Like Our Lady of Black Rock, the 1926 North Buffalo grade school struggles with low enrollment. Craig Speers is Vice President of the Saint Rose Parish Council.

He said the school was denied help from the Diocese. Speers said they will fight the decison and ask the Bishop to reject the recommendations.

According to Diocese officials, the first round of the invention program was made available to 12 schools.

Denise McKenzie is the Secretary of Education for the Diocese. She said some of the schools chosen were at-risk schools, such as Our Lady of Black Rock. But she said not every needy school was included.

No more school closings are expected this year. However, McKenzie said they can not rule out others in the future - and that includes those who do not improve their numbers, even with a boost from the Diocese.

Some schools have resigned themselves to what they say was inevitable. Mary Stechewicz is principal at Infant of Prague grade school in Cheektowaga.

It is one of five to close in the aging town.
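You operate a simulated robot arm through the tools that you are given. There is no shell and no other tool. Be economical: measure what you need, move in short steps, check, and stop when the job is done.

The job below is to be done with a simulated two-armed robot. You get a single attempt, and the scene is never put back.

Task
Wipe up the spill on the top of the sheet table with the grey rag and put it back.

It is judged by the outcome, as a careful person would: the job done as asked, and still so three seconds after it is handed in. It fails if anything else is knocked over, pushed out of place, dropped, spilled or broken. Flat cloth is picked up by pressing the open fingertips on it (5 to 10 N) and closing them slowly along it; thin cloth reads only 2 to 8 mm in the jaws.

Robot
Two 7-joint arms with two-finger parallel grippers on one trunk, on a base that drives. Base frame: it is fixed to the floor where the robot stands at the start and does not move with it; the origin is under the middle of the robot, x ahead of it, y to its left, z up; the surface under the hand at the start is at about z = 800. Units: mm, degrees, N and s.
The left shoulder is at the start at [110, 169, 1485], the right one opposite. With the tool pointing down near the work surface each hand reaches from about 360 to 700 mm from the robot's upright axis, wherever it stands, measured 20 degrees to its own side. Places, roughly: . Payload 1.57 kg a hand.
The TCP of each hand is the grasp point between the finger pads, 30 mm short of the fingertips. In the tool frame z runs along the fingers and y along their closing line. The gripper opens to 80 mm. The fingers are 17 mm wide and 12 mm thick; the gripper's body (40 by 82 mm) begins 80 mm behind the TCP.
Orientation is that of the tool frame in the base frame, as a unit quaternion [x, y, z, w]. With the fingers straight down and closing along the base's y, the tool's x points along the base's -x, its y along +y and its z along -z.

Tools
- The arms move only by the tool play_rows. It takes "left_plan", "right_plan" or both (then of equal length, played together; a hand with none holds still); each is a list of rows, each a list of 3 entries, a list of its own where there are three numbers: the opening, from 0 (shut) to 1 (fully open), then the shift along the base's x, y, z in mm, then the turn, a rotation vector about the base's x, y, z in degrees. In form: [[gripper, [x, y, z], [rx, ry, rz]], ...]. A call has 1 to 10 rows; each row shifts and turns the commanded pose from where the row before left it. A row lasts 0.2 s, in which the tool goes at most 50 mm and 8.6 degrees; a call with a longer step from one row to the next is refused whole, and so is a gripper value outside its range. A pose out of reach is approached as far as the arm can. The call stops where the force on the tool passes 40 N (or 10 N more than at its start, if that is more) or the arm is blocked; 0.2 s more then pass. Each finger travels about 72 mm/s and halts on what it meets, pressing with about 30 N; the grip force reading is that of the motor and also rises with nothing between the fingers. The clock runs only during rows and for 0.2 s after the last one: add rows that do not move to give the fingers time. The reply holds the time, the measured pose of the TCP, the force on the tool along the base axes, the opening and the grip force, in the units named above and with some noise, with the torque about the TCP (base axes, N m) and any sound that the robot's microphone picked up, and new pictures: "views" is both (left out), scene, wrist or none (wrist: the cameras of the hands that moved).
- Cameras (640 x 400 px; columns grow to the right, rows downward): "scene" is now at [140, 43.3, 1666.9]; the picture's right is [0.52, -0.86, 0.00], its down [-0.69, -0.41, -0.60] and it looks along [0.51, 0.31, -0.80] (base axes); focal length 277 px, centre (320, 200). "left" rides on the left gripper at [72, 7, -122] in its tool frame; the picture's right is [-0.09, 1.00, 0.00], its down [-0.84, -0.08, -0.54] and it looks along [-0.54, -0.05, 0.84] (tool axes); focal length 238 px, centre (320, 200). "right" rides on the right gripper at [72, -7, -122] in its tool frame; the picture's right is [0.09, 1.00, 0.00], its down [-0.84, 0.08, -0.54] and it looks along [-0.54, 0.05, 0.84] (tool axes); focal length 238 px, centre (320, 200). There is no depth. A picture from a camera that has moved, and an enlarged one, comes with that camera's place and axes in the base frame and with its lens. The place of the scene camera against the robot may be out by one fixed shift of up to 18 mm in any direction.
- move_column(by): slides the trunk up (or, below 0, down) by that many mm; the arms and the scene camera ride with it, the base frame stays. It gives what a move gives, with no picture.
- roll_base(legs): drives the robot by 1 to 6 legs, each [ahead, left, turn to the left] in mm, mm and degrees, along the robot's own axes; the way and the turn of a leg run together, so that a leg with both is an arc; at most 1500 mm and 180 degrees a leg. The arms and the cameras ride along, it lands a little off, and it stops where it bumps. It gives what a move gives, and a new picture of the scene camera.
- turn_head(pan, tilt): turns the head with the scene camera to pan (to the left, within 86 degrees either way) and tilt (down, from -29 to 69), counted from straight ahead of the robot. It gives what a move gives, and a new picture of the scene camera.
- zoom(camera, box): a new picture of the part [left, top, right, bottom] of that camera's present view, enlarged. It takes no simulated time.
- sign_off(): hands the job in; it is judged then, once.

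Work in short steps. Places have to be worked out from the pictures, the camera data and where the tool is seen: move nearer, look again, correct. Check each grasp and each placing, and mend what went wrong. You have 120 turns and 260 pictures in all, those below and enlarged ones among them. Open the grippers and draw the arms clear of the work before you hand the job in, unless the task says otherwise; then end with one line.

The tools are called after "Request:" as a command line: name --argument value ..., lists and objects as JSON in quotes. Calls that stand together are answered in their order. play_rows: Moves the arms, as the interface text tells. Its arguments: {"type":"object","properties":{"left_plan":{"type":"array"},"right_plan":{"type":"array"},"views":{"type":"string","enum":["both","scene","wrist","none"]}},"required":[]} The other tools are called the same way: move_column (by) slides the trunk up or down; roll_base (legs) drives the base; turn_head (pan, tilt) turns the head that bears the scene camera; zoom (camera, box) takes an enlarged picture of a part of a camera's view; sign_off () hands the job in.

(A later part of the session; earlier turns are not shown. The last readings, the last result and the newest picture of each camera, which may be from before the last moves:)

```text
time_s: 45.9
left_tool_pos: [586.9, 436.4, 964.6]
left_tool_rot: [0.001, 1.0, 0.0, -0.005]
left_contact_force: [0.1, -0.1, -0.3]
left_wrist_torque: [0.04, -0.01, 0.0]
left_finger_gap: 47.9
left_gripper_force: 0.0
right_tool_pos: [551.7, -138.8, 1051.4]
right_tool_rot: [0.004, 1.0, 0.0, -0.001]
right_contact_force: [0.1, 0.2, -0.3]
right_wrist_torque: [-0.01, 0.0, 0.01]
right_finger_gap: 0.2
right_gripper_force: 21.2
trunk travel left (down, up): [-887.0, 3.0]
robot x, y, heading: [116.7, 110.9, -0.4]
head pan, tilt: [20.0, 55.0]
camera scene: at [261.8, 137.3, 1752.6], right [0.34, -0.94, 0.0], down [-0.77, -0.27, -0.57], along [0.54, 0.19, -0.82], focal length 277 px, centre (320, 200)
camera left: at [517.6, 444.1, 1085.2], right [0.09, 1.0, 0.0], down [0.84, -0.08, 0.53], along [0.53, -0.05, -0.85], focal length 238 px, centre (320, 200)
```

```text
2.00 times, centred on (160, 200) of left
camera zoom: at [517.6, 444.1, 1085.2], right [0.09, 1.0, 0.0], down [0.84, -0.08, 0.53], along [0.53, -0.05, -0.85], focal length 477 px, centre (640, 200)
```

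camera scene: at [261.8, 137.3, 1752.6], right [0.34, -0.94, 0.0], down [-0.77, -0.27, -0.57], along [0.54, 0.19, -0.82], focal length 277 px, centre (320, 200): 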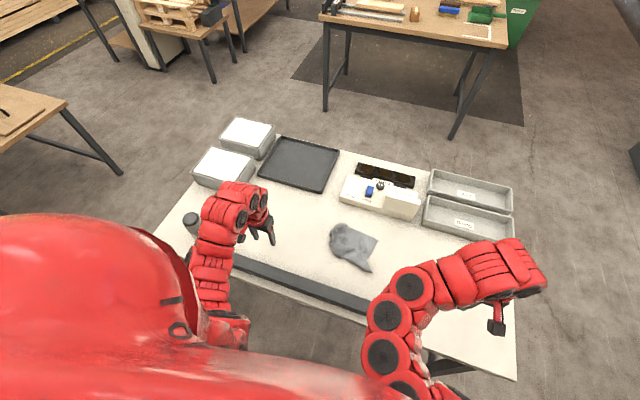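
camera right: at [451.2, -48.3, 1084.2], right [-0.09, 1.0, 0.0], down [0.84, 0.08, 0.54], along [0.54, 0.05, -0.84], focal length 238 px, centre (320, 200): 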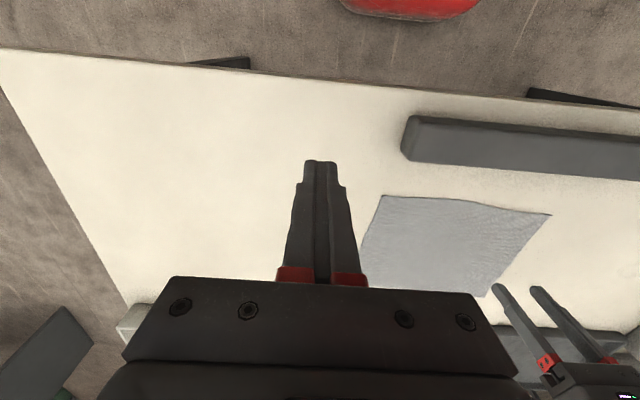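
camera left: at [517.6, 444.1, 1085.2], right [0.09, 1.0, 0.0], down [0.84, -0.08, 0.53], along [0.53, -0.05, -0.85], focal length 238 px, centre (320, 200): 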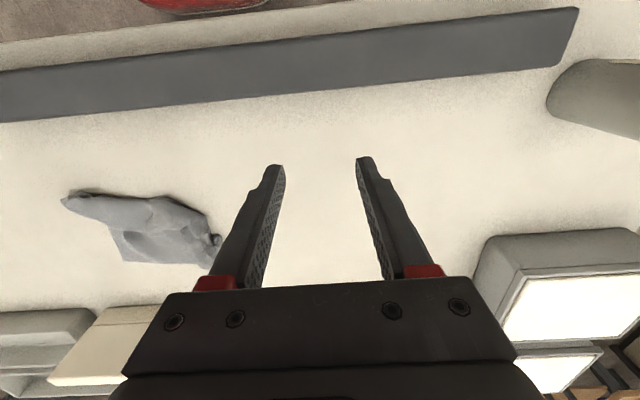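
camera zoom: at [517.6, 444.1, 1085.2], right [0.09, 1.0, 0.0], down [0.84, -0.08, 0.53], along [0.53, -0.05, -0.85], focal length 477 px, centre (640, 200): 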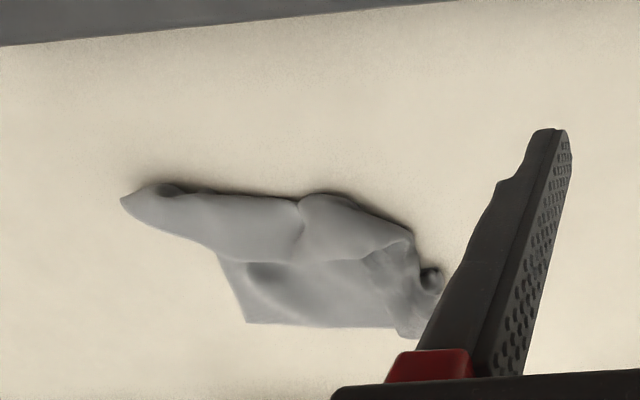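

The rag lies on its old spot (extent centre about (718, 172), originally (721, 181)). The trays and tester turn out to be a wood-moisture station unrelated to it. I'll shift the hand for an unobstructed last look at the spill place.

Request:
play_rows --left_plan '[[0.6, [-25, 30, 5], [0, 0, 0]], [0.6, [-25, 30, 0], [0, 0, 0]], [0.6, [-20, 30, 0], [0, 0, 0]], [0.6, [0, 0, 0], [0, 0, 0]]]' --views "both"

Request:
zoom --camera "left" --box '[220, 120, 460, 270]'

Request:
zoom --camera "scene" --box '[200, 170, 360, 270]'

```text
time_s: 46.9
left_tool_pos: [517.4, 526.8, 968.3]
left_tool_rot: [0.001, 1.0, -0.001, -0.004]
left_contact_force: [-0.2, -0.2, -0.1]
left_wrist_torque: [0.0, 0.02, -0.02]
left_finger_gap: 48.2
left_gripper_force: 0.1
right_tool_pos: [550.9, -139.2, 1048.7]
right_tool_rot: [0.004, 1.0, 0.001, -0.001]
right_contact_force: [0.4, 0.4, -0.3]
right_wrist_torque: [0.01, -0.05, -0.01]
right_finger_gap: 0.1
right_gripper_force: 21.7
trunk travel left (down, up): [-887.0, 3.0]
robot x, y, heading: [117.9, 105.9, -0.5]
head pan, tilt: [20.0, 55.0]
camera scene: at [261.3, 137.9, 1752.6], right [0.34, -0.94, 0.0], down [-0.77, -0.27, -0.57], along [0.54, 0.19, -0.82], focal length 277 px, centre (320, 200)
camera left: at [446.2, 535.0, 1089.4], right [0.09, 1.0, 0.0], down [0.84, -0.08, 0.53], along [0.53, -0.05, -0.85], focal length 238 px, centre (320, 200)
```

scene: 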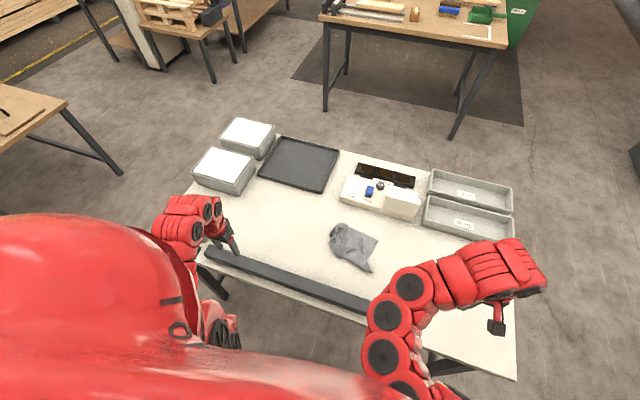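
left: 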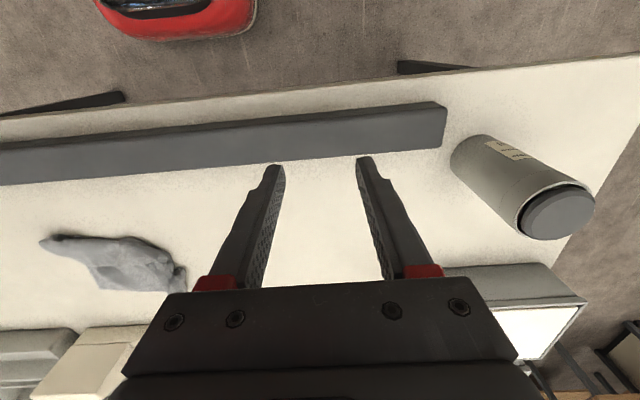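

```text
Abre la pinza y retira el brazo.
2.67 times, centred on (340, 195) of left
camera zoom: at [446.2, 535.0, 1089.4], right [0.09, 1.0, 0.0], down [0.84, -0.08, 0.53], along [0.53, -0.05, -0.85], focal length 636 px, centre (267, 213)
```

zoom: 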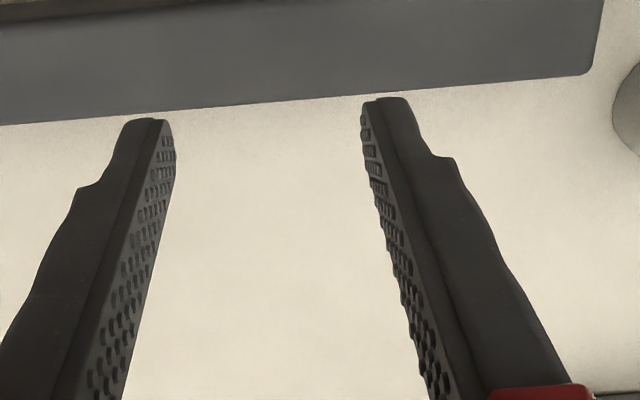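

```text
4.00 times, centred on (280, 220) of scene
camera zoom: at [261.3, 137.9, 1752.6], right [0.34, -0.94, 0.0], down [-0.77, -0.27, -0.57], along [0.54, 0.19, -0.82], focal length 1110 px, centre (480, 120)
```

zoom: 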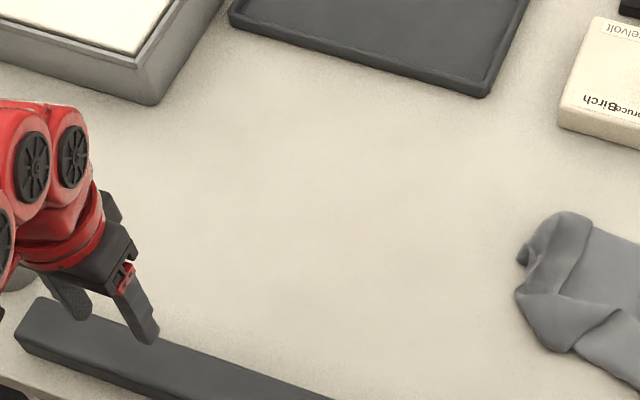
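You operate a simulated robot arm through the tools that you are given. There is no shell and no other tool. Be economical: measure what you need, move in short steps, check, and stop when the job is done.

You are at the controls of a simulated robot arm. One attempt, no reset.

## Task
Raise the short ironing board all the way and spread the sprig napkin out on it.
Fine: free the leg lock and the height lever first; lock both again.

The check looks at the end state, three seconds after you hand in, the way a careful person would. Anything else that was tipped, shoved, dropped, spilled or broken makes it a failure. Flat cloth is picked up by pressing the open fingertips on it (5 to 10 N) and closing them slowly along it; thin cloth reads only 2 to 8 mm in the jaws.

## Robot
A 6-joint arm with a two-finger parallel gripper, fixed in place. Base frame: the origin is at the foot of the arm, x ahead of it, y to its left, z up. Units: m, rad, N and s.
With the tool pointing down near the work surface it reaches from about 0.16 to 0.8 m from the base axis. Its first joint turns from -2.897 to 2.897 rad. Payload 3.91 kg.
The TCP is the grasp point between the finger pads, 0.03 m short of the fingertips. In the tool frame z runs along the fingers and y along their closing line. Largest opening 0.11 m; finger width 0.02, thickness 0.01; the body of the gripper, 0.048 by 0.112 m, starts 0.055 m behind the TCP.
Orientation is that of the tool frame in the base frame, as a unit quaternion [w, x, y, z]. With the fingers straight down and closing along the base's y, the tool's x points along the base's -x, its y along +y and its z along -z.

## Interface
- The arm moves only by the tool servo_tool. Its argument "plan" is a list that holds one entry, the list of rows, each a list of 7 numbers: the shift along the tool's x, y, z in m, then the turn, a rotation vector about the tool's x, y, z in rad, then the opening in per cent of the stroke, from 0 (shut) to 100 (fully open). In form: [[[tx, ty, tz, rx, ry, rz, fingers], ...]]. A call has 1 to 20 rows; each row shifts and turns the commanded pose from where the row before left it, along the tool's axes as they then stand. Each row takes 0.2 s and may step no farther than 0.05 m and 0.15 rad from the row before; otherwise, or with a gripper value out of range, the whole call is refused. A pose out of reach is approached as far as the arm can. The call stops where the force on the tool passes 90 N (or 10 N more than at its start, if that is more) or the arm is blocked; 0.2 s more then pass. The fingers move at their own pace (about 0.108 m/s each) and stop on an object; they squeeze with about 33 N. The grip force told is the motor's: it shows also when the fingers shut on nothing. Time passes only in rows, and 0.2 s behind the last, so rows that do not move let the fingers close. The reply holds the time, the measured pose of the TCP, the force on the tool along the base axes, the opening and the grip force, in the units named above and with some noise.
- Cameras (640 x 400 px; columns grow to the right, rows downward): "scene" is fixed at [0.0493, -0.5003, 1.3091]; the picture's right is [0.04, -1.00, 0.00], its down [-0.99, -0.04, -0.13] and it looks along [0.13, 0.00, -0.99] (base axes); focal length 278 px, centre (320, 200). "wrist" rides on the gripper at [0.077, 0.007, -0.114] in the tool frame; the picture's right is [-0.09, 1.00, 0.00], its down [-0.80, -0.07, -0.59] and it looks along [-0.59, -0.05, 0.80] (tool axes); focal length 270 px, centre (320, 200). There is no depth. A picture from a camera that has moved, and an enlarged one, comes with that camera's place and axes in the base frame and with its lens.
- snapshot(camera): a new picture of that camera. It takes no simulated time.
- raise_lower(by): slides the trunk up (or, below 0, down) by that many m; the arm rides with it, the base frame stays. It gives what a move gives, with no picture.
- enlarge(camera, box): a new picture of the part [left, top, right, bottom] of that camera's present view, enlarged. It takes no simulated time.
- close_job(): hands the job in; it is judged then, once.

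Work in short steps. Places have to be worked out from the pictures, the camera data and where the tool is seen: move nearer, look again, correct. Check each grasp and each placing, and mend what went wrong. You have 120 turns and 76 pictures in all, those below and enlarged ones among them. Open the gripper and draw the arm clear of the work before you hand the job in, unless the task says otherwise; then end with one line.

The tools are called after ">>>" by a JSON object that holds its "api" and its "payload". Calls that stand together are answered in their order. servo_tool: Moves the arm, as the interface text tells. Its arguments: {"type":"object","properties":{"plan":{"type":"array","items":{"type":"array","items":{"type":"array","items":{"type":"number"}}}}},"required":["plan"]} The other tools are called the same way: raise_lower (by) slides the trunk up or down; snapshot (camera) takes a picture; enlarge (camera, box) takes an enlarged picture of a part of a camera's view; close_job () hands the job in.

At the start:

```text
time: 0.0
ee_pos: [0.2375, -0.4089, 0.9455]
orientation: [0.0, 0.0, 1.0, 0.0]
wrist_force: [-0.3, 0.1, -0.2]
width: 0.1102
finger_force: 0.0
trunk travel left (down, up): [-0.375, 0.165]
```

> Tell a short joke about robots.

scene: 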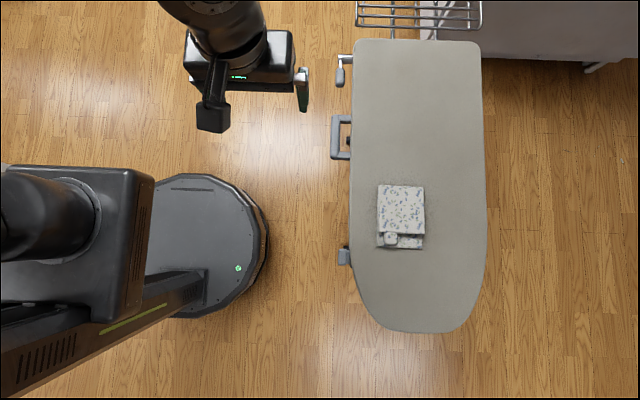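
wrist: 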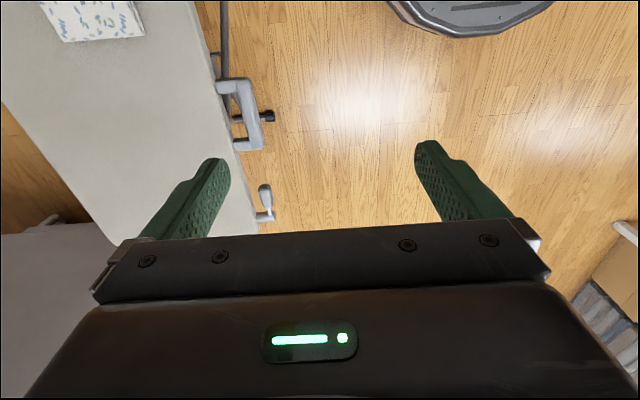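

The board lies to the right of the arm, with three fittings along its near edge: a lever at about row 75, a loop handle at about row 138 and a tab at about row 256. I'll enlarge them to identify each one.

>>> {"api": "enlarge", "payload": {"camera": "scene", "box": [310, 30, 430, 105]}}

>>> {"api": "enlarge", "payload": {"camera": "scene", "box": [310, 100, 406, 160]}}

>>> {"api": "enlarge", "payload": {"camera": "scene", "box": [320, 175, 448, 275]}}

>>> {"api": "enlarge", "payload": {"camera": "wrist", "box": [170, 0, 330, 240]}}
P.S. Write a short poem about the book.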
Stechewicz said the process was positive and inclusive. And she said they will move forward the same way, making this the best possible year for the children while emphasizing the importance of a Catholic education.

That will actually be good news for some schools that remain open. McKenzie said there are still plenty of schools with room to grow, such as Our Lady Black Rock.

The school hopes to attract some of the displaced students. Principal Todd Miklas said, although they do not want to ccapitalize on the pain of schools that are closing, the priority is making sure children get a Catholic education - no matter where that is.

Diocese officials say about eighty percent of displaced students are expected to transfer to other Catholic schools. But they say that does not guarantee other schools still might not have to close in the future.